## BEGIN

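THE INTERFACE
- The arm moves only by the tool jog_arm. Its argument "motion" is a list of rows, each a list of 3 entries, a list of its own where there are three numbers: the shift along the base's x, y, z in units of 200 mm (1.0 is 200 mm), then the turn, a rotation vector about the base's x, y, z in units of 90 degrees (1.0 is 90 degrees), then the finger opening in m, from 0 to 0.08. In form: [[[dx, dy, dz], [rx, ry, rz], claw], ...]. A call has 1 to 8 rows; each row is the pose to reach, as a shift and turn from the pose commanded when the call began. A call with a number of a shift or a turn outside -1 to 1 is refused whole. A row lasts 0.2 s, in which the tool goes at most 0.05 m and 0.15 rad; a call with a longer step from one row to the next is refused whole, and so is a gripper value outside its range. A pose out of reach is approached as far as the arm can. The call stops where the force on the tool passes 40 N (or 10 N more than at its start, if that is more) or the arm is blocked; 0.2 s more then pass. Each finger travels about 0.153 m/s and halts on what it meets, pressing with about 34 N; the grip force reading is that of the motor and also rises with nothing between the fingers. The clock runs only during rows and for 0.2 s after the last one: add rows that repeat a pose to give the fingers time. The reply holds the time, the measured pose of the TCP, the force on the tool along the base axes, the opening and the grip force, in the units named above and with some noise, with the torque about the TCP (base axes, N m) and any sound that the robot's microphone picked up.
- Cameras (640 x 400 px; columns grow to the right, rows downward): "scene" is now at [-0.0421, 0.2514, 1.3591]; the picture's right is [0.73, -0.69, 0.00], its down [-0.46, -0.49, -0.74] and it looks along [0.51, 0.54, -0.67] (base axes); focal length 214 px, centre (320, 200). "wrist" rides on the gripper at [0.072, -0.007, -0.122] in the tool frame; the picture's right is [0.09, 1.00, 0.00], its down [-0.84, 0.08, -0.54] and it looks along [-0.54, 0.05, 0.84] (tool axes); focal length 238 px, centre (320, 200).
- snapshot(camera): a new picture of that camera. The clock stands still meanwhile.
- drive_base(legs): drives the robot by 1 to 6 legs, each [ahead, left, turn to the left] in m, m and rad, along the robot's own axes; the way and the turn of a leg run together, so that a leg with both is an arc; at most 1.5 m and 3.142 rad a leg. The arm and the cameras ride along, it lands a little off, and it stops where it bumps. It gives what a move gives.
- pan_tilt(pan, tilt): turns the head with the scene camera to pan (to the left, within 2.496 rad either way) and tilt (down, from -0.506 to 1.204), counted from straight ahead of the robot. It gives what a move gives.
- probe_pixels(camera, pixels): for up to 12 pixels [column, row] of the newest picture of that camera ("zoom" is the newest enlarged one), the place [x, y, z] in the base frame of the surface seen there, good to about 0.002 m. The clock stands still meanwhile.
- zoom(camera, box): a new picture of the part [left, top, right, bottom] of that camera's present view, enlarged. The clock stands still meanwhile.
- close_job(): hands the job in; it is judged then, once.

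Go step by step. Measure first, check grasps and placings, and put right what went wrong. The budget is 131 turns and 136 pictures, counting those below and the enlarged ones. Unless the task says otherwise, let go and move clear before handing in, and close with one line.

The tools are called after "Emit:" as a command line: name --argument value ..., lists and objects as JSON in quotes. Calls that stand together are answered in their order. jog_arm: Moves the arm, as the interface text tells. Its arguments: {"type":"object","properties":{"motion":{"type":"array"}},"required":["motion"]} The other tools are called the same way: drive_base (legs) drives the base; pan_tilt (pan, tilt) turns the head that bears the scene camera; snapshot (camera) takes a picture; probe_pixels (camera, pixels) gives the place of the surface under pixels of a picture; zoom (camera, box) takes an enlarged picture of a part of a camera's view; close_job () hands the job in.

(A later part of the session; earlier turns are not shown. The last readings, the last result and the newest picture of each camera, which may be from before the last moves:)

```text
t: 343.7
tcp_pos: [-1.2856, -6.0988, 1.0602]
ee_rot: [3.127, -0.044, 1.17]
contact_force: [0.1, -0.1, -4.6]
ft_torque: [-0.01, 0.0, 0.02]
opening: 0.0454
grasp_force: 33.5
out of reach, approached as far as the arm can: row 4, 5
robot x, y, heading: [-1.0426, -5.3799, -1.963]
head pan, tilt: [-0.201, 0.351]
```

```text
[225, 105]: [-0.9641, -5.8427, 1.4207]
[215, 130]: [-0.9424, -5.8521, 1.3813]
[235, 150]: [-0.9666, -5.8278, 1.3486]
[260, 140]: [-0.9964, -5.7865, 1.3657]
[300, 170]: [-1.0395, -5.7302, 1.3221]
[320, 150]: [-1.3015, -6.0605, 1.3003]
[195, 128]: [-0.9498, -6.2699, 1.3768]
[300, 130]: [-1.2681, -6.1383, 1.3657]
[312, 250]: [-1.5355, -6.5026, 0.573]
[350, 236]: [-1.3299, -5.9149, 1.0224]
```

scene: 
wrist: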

## END

◆ **DIRECTIVE**: Restate the data above exactly, keeping each word as it stands. Put each line that is not blank into a JSON list as a string.

◆ **FULL SOLUTION**:
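[
  "THE INTERFACE",
  "- The arm moves only by the tool jog_arm. Its argument \"motion\" is a list of rows, each a list of 3 entries, a list of its own where there are three numbers: the shift along the base's x, y, z in units of 200 mm (1.0 is 200 mm), then the turn, a rotation vector about the base's x, y, z in units of 90 degrees (1.0 is 90 degrees), then the finger opening in m, from 0 to 0.08. In form: [[[dx, dy, dz], [rx, ry, rz], claw], ...]. A call has 1 to 8 rows; each row is the pose to reach, as a shift and turn from the pose commanded when the call began. A call with a number of a shift or a turn outside -1 to 1 is refused whole. A row lasts 0.2 s, in which the tool goes at most 0.05 m and 0.15 rad; a call with a longer step from one row to the next is refused whole, and so is a gripper value outside its range. A pose out of reach is approached as far as the arm can. The call stops where the force on the tool passes 40 N (or 10 N more than at its start, if that is more) or the arm is blocked; 0.2 s more then pass. Each finger travels about 0.153 m/s and halts on what it meets, pressing with about 34 N; the grip force reading is that of the motor and also rises with nothing between the fingers. The clock runs only during rows and for 0.2 s after the last one: add rows that repeat a pose to give the fingers time. The reply holds the time, the measured pose of the TCP, the force on the tool along the base axes, the opening and the grip force, in the units named above and with some noise, with the torque about the TCP (base axes, N m) and any sound that the robot's microphone picked up.",
  "- Cameras (640 x 400 px; columns grow to the right, rows downward): \"scene\" is now at [-0.0421, 0.2514, 1.3591]; the picture's right is [0.73, -0.69, 0.00], its down [-0.46, -0.49, -0.74] and it looks along [0.51, 0.54, -0.67] (base axes); focal length 214 px, centre (320, 200). \"wrist\" rides on the gripper at [0.072, -0.007, -0.122] in the tool frame; the picture's right is [0.09, 1.00, 0.00], its down [-0.84, 0.08, -0.54] and it looks along [-0.54, 0.05, 0.84] (tool axes); focal length 238 px, centre (320, 200).",
  "- snapshot(camera): a new picture of that camera. The clock stands still meanwhile.",
  "- drive_base(legs): drives the robot by 1 to 6 legs, each [ahead, left, turn to the left] in m, m and rad, along the robot's own axes; the way and the turn of a leg run together, so that a leg with both is an arc; at most 1.5 m and 3.142 rad a leg. The arm and the cameras ride along, it lands a little off, and it stops where it bumps. It gives what a move gives.",
  "- pan_tilt(pan, tilt): turns the head with the scene camera to pan (to the left, within 2.496 rad either way) and tilt (down, from -0.506 to 1.204), counted from straight ahead of the robot. It gives what a move gives.",
  "- probe_pixels(camera, pixels): for up to 12 pixels [column, row] of the newest picture of that camera (\"zoom\" is the newest enlarged one), the place [x, y, z] in the base frame of the surface seen there, good to about 0.002 m. The clock stands still meanwhile.",
  "- zoom(camera, box): a new picture of the part [left, top, right, bottom] of that camera's present view, enlarged. The clock stands still meanwhile.",
  "- close_job(): hands the job in; it is judged then, once.",
  "Go step by step. Measure first, check grasps and placings, and put right what went wrong. The budget is 131 turns and 136 pictures, counting those below and the enlarged ones. Unless the task says otherwise, let go and move clear before handing in, and close with one line.",
  "The tools are called after \"Emit:\" as a command line: name --argument value ..., lists and objects as JSON in quotes. Calls that stand together are answered in their order. jog_arm: Moves the arm, as the interface text tells. Its arguments: {\"type\":\"object\",\"properties\":{\"motion\":{\"type\":\"array\"}},\"required\":[\"motion\"]} The other tools are called the same way: drive_base (legs) drives the base; pan_tilt (pan, tilt) turns the head that bears the scene camera; snapshot (camera) takes a picture; probe_pixels (camera, pixels) gives the place of the surface under pixels of a picture; zoom (camera, box) takes an enlarged picture of a part of a camera's view; close_job () hands the job in.",
  "(A later part of the session; earlier turns are not shown. The last readings, the last result and the newest picture of each camera, which may be from before the last moves:)",
  "```text",
  "t: 343.7",
  "tcp_pos: [-1.2856, -6.0988, 1.0602]",
  "ee_rot: [3.127, -0.044, 1.17]",
  "contact_force: [0.1, -0.1, -4.6]",
  "ft_torque: [-0.01, 0.0, 0.02]",
  "opening: 0.0454",
  "grasp_force: 33.5",
  "out of reach, approached as far as the arm can: row 4, 5",
  "robot x, y, heading: [-1.0426, -5.3799, -1.963]",
  "head pan, tilt: [-0.201, 0.351]",
  "```",
  "```text",
  "[225, 105]: [-0.9641, -5.8427, 1.4207]",
  "[215, 130]: [-0.9424, -5.8521, 1.3813]",
  "[235, 150]: [-0.9666, -5.8278, 1.3486]",
  "[260, 140]: [-0.9964, -5.7865, 1.3657]",
  "[300, 170]: [-1.0395, -5.7302, 1.3221]",
  "[320, 150]: [-1.3015, -6.0605, 1.3003]",
  "[195, 128]: [-0.9498, -6.2699, 1.3768]",
  "[300, 130]: [-1.2681, -6.1383, 1.3657]",
  "[312, 250]: [-1.5355, -6.5026, 0.573]",
  "[350, 236]: [-1.3299, -5.9149, 1.0224]",
  "```",
  "scene: ",
  "wrist:"
]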